Variational Inference, KL divergence requires true $p$

Question

To my (very modest) understand of variational inference, one tries to approximate an unknown distribution $p$ by finding a distribution $q$ that optimises the following:

$$KL (p||q) = \sum\limits_{x} p(x)log \frac {p(x)}{q(x)}$$

Whenever I invest time into understanding variational inference I keep hitting this formula and can't help but feel like I'm missing the point. It seems like I need to know $p$ in order to calculate $KL(p||q)$. But the whole point was I did not know this distribution $p$.

It's this exact point that's been bugging me every time I try to read up something variational. What am I missing?

EDIT:

I'll add a few extra comments here as a result of the answer of @wij, I'll attempt to be more precise.

In the cases that I am interested in, it indeed seems perfectly reasonable to consider that the following holds;

$$p(\theta | D) = \frac{p(D|\theta)p(\theta)}{p(D)} \propto p(D|\theta)p(\theta)$$

In this case I could know what $p$ should proportionally look like because I will have made a model choice for $p(D|\theta)$ and $p(\theta)$. Would I then be correct in saying that I then need to pick a family distribution $q$ [lets say gaussian] such that now I can estimate $KL(p(\theta|D) || q)$. It feels like in this case I am trying to fit a gaussian that is close to the non-normalized $p(D|\theta)p(\theta)$. Is this correct?

If so, it feels like I am assuming that my posterior is a normal distribution and I merely try to find likely values for this distribution with regards to the $KL$ divergence.

Answer 1

I have a feeling that you treat $p$ as a completely unknown object. I do not think this is the case. This is probably what you missed.

Say we observe $Y = \{y_i\}_{i=1}^n$ (i.i.d.) and we want to infer $p(x|Y)$ where we assume that $p(y|x)$ and $p(x)$ for $x\in\mathbb{R}^d$ are specified by the model. By Bayes' rule,

$$p(x|Y) = \frac{p(x)}{p(Y)}p(Y|x) = \frac{p(x)}{p(Y)}\prod_{i=1}^n p(y_i|x).$$

The first observation is that we know something about the posterior distribution $p(x|Y)$. It is given as above. Typically, we just do not know its normalizer $p(Y)$. If the likelihood $p(y|x)$ is very complicated, then we end up having some complicated distribution $p(x|Y)$.

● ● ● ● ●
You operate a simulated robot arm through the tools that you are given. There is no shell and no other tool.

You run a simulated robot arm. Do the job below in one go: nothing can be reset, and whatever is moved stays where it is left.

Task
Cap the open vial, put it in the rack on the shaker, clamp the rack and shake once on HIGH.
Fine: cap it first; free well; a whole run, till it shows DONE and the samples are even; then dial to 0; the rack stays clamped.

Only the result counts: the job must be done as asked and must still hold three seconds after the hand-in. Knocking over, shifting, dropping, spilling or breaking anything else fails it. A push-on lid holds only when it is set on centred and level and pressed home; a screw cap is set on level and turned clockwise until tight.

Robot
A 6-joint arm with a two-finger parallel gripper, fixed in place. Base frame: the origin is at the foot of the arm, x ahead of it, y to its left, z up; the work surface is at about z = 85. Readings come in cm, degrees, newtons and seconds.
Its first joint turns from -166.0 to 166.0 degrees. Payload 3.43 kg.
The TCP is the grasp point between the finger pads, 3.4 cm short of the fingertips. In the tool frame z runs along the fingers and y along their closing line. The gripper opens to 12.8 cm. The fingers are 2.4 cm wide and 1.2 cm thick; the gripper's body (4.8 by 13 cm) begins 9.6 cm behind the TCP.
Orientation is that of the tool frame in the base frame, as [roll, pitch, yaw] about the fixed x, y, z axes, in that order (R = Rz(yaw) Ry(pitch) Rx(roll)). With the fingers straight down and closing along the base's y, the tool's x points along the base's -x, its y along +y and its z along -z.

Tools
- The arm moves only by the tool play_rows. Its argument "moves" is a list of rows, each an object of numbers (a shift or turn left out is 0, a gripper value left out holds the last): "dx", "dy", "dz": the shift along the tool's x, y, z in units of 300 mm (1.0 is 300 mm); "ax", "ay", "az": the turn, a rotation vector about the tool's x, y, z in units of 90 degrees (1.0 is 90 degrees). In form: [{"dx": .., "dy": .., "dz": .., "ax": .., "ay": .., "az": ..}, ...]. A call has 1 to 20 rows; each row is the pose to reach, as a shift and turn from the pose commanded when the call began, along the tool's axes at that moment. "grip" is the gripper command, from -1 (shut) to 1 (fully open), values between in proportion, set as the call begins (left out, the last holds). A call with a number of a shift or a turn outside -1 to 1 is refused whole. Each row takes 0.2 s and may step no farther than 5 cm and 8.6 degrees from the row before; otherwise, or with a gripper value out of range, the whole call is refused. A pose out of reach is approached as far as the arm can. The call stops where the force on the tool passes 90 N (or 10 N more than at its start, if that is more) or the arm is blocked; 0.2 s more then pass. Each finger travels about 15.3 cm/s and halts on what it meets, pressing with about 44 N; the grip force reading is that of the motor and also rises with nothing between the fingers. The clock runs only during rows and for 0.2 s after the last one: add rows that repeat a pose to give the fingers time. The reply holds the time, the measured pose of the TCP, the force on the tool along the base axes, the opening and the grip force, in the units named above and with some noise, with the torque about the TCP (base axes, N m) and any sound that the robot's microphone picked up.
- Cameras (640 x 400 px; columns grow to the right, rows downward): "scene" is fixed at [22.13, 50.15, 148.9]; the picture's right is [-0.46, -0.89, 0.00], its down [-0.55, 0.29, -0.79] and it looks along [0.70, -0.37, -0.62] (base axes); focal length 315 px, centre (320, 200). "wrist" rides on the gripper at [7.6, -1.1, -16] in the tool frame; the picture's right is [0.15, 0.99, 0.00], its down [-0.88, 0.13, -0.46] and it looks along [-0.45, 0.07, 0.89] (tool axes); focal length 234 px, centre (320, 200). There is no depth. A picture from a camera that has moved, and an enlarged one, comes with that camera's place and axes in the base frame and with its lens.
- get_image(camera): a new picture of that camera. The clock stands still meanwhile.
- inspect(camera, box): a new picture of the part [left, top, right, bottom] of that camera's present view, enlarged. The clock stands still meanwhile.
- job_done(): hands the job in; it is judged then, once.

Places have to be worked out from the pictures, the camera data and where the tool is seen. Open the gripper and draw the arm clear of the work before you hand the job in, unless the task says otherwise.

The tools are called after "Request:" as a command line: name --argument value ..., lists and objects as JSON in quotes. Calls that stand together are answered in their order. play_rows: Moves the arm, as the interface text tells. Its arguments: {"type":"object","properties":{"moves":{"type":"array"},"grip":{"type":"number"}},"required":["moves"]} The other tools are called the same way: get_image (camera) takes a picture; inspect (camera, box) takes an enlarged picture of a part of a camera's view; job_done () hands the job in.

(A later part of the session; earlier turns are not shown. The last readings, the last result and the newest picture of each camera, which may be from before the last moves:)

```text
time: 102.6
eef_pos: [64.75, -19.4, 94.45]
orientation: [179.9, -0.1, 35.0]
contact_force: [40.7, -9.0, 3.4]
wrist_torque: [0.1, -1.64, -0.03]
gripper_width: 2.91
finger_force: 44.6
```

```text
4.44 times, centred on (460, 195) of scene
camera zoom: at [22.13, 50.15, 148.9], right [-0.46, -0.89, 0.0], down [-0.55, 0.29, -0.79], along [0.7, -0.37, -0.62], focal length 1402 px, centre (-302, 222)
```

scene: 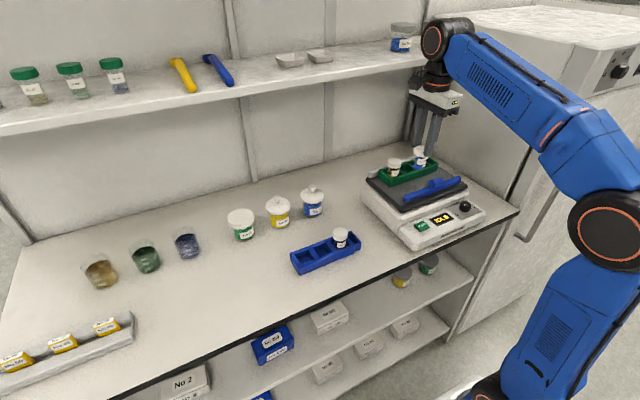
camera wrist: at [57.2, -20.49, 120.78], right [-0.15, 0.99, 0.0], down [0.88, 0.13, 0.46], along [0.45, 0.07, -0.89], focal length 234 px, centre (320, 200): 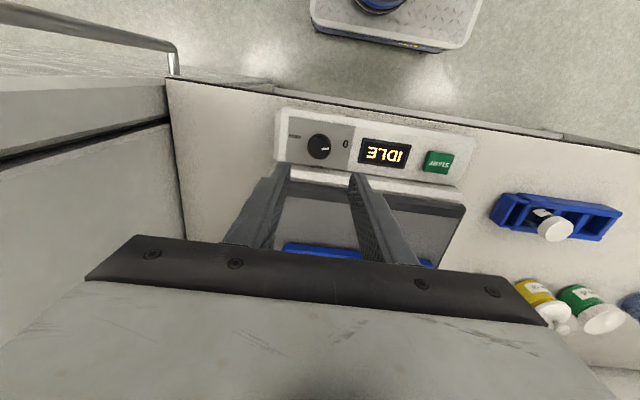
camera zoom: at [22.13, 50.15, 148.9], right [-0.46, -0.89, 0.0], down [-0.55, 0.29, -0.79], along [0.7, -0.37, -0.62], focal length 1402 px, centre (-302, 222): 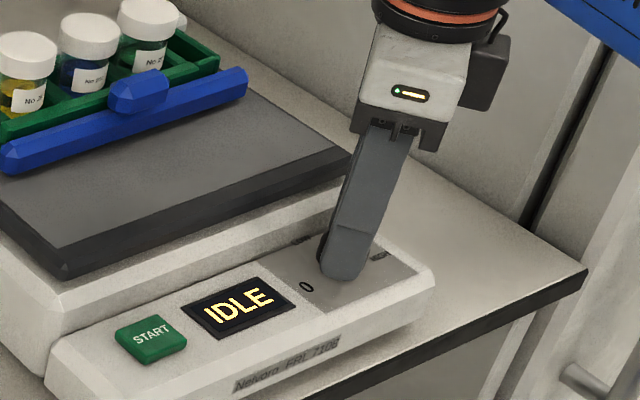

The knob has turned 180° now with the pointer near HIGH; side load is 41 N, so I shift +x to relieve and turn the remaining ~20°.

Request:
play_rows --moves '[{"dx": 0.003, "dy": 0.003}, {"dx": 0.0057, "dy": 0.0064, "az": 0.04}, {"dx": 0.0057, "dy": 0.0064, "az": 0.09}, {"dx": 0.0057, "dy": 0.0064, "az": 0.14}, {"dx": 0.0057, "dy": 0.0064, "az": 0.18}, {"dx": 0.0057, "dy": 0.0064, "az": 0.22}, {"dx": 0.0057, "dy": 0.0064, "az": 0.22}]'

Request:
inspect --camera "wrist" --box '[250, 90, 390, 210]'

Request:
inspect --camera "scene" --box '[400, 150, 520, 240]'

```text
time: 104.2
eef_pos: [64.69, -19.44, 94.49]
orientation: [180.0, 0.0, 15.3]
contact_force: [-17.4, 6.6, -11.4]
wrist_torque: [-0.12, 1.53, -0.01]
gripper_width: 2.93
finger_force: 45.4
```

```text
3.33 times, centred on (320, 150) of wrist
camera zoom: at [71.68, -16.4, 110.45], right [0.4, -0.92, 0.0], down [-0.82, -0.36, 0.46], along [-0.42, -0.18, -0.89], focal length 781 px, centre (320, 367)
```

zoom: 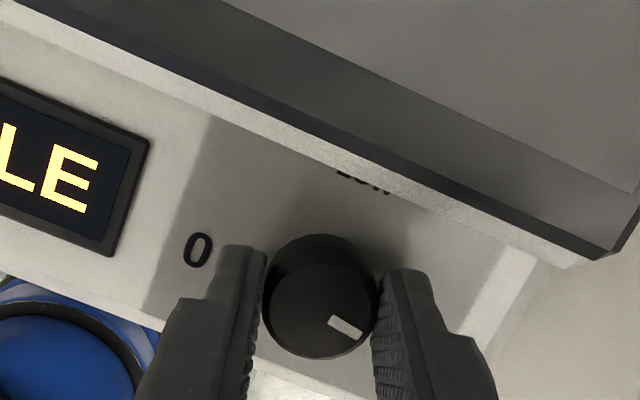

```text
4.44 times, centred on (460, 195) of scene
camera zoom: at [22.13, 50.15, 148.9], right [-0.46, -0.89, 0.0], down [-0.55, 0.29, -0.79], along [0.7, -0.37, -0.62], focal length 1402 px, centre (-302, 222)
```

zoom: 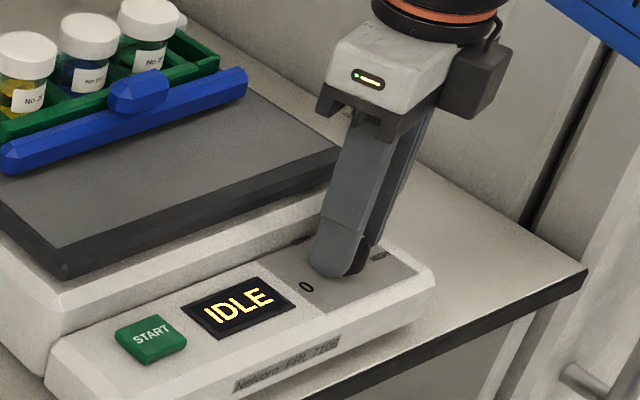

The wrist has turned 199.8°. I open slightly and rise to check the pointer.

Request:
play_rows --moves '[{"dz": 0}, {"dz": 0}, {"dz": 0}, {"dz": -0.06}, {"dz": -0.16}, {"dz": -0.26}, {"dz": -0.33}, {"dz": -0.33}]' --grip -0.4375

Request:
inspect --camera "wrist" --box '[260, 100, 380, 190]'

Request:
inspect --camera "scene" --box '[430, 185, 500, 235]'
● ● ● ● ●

The second thing that makes it possible to do variational inference is that there is a constraint on the form that $q$ can take. Without any constraint, $\arg \min_q KL(p||q)$ would be $p$ which is usually intractable. Typically, $q$ is assumed to live in a chosen subset of the exponential family. For example, this might be the family of fully factorized Gaussian distributions i.e., $q \in \mathcal{Q} = \{\prod_{i=1}^d q_i(x_i) \mid \text{each } q_i \text{ is a one-dimensional Gaussian}\}$. It turns out that if this is your constraint set, then each component of $q$ is given by

$$q_i \propto \exp( \mathbb{E}_{\prod_{j\neq i} q_j} \log p(x, Y) ), $$

where $p(x, Y) = p(x) \prod_{i=1}^n p(y_i|x).$ The exact formula does not matter much. The point is the approximate $q$ can be found by relying on the knowledge of the true $p$, and the assumption on the form that the approximate $q$ should take.

Update

The following is to answer the updated part in the question. I just realized that I have been thinking about $KL(q||p(x|Y))$. I will always use $p$ for the true quantity, and $q$ for an approximate one. In variational inference or variational Bayes, $q$ is given by

$$q = \arg \min_{q \in \mathcal{Q}} KL(q\, ||\, p(x|Y)).$$

With the constraint set $\mathcal{Q}$ as above, the solution is the one given previously. Now if you are thinking about

$$q = \arg \min_{q \in \mathcal{Q}} KL( p(x|Y) \, || \, q),$$

for $\mathcal{Q}$ defined to be a subset of the exponential family, then this inference is called expectation propagation (EP). The solution for $q$ in this case is the one such that its moments match that of $p(x|Y)$.

Either way, you are right in saying that essentially you try to approximate the true posterior distribution in the KL sense by a distribution $q$ constrained to take some form.